> STATED TASK
Look through the material below for "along". Copy every line that contains it.

> DATA EXTRACT

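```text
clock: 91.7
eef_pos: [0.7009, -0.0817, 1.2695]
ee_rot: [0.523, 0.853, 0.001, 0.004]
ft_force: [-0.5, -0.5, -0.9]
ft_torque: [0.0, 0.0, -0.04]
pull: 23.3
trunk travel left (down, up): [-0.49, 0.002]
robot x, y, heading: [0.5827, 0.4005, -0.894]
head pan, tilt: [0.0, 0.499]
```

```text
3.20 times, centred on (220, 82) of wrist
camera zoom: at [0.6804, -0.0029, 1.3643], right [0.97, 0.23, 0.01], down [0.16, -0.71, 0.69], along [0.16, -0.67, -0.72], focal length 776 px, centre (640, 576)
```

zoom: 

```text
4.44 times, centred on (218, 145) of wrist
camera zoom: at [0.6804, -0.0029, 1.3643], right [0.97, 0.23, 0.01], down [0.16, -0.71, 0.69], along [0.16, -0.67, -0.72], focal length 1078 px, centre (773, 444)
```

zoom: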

> THE ANSWER
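camera zoom: at [0.6804, -0.0029, 1.3643], right [0.97, 0.23, 0.01], down [0.16, -0.71, 0.69], along [0.16, -0.67, -0.72], focal length 776 px, centre (640, 576)
camera zoom: at [0.6804, -0.0029, 1.3643], right [0.97, 0.23, 0.01], down [0.16, -0.71, 0.69], along [0.16, -0.67, -0.72], focal length 1078 px, centre (773, 444)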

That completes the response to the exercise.